[start of Source text]

Noah Gross is a senior at Michigan majoring in Sociology with a concentration in Law, Justice, and Social Change, and minoring in Afroamerican and African Studies and Education for Empowerment. He hopes to take what he’s learned in his minor and meld it with his interest in the criminal justice field. 

Suparna Hande, DAAS Student Writer
What led you to choose a minor in DAAS? 

Noah Gross
I think that DAAS serves pretty vital humanizing and advocacy functions. I think that a bunch of my modern social sciences classes do a pretty good job highlighting how we consolidate white privilege, and also oppress non-white groups. They're two sides of the same coin—one can't exist without the other. If somebody has higher education resources, it means that somebody else has lower resources. However, I also think that this often and unintentionally paints the Black experience in this country as struggle-filled and passive, and can coerce well-intentioned students into deficit thinking models. I started to be disappointed by that narrative, and it didn't really live up to my everyday expectations. I think that DAAS courses and the DAAS minor do a phenomenal job of balancing the very real power dynamics of privilege and oppression, while at the same time, amplifying Black joy, resistance, power, and brilliance. And that sort of is what I was looking for and felt I wasn't really getting. That's why I chose DAAS. 

Suparna Hande
Did someone introduce you to the DAAS program? Or did you find it through your own research? 

Noah Gross
The first DAAS class I took was on Race and Basketball in America. It was a mini-course, and I took it purely because I've played basketball for a while and enjoyed it. That really set the precedent for how DAAS courses would be. Even in a class that seems like it would just be super fun, DAAS classes play very meaningful roles in ensuring that we see people as people and not the tools of oppression that they face. 

Suparna Hande
How does your DAAS minor tie back to your Sociology major and Education minor?  

Noah Gross
It's all pretty interconnected. DAAS does an awesome job of centering the people at the heart of social movements, and at the heart of social problems. Sociology is also a people-driven field, explaining how people’s circumstances can lead to a variety of outcomes. DAAS just adds that third nexus to advocacy, humanizing people by embracing their power, joy, and brilliance. Where other fields, I feel, do a great job in highlighting inequality, DAAS does a great job in highlighting inequality AND pushing us to think forward and more progressively. 

Suparna Hande
What's your favorite part of the DAAS minor?

[end of Source text]
[start of Dataset extract]

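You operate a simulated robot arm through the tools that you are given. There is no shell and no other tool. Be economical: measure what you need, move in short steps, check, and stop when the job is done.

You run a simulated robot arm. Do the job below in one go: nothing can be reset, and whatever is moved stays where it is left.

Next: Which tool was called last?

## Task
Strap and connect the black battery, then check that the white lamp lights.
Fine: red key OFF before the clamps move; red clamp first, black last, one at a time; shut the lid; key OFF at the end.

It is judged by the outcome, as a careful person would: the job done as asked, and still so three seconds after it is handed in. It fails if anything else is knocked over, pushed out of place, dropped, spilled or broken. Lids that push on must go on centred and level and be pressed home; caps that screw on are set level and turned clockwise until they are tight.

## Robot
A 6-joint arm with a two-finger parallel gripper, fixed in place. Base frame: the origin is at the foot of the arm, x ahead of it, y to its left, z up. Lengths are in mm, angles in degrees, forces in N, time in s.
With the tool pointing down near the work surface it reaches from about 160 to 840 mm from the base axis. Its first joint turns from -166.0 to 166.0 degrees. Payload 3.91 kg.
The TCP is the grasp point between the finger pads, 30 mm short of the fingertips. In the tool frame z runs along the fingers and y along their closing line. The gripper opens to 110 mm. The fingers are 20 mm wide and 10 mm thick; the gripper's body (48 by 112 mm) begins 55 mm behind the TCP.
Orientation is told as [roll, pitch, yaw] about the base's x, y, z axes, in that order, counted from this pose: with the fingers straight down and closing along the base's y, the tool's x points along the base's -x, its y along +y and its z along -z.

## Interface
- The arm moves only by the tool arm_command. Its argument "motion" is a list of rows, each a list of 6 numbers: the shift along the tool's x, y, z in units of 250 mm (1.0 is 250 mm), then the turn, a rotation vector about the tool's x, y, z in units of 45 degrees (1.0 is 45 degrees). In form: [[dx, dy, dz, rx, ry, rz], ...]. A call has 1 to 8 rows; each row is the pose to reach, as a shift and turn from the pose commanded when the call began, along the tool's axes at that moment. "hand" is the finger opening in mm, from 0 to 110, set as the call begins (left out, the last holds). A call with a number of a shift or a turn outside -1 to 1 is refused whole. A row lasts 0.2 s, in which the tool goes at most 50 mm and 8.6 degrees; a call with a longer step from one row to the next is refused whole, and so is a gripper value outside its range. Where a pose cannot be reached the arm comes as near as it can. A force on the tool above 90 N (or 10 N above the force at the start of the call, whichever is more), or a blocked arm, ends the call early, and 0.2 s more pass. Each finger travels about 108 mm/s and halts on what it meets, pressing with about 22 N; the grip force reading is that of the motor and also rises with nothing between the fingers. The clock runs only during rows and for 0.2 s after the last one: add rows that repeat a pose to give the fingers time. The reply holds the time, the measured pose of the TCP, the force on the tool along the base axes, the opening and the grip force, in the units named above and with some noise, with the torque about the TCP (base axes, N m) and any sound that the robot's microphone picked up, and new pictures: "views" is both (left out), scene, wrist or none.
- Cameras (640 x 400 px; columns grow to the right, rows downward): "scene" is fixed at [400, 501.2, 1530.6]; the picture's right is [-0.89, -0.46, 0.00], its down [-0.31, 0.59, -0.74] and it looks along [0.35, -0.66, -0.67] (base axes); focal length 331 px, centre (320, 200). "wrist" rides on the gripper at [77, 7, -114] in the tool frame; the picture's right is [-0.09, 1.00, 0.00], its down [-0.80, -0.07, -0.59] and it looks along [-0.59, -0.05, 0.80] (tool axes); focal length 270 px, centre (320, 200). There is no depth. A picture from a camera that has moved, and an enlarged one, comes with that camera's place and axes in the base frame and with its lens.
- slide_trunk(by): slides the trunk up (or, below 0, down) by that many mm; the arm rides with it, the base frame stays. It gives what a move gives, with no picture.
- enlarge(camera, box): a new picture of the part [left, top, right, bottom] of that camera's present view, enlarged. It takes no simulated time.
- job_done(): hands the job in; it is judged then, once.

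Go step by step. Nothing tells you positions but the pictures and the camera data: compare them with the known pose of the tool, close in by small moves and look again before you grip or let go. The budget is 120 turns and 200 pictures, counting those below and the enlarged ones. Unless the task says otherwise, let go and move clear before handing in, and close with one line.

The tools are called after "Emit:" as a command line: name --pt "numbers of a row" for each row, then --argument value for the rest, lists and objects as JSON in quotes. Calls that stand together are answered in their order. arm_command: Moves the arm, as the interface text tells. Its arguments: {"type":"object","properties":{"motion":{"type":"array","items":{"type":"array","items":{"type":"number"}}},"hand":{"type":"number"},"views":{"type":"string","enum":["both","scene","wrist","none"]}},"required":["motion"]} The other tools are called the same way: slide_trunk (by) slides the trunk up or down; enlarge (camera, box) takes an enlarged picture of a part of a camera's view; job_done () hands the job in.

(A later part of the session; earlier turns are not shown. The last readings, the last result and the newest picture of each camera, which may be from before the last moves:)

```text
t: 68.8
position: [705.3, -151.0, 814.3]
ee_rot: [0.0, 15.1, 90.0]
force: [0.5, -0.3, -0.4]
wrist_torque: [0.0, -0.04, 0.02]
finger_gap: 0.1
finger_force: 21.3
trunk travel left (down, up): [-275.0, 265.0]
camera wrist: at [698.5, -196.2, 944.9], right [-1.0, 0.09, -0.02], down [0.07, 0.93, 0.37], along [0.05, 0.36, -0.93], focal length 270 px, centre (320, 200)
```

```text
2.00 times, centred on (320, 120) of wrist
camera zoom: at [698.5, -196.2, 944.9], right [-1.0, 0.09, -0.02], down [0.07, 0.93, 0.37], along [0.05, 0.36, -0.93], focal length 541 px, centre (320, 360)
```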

[end of Dataset extract]

Problems:
[A] Pull out the sentences of the source text that run from "Noah Gross is" through "minor in DAAS?" and give them unchanged.
[B] Write the next part of the source text, the one that starts with "Noah Gross is".

Responses per task:
[A]
Noah Gross is a senior at Michigan majoring in Sociology with a concentration in Law, Justice, and Social Change, and minoring in Afroamerican and African Studies and Education for Empowerment. He hopes to take what he’s learned in his minor and meld it with his interest in the criminal justice field. 

Suparna Hande, DAAS Student Writer
What led you to choose a minor in DAAS?

[B]
Noah Gross
I think it's just that joy and love and innovation is present in all forms. I think one good example to really show this is last semester, I learned about “Afrofuturism” which I never heard about before in any of my other classes. Afrofuturism combats deficit thinking and uses a new vision of science, fantasy, imagination and history to explain the African diaspora in a way that advances the interests of a thriving, Black, successful world. And theories like that, while they don't necessarily change the world, inspire us to view the world differently and be creative in our activism. The stories make us more hopeful and thoughtful, and ultimately make us better advocates, supporters, and amplifiers. So yeah, that's my favorite part; it is the creativity and the joy, and seeing how people can resist and be successful in the midst of oppression. 

Suparna Hande
Has DAAS impacted your future career plans? And if so, what are they? 

Noah Gross
I wish I could tell you directly what my future career plan is. I know that America is famous (or infamous) for the tools of oppression they used to target people of color. I'm also fairly certain that I want to work towards dismantling them and likely want to do that in the criminal justice field. Carceral spaces takes exorbitant measures to oppress and dehumanize people, starting with isolating them from their loved ones and categorizing them by one instance of harm. Black people are also the people who are most disproportionately impacted by the system. And I think, in spite of all of that oppression, carceral spaces like jails and prisons, are defined by the people in them. The people there are extremely powerful and persevere. They get degrees, they make art, they write poetry, they are parents, they form committees, they fight legal cases, they win sports competitions. And, I guess most importantly, they love themselves and each other in spite of the oppression they face. In my perspective, it's like seeing the world through the lens of both/and — in one carceral space, there can be massive oppression, and at the same time, massive resistance, massive people-centered movements, and joy and love.  

Suparna Hande
What's your experience been like within the DAAS community? 

Noah Gross
It's been pretty awesome. I tend to be one of the few white people in those spaces, and it's a shift— definitely a demographic shift — from the outside university, which I think is awesome. It inspires a place of knowledge-production that I just don't get walking around campus. My peers are all just so fantastic and excellent. All the students, in DAAS just are so wonderful and smart and creative. It's really unlike any other academic community I've been in at Michigan. 

Suparna Hande
Are there any DAAS courses or professors that have been your favorite?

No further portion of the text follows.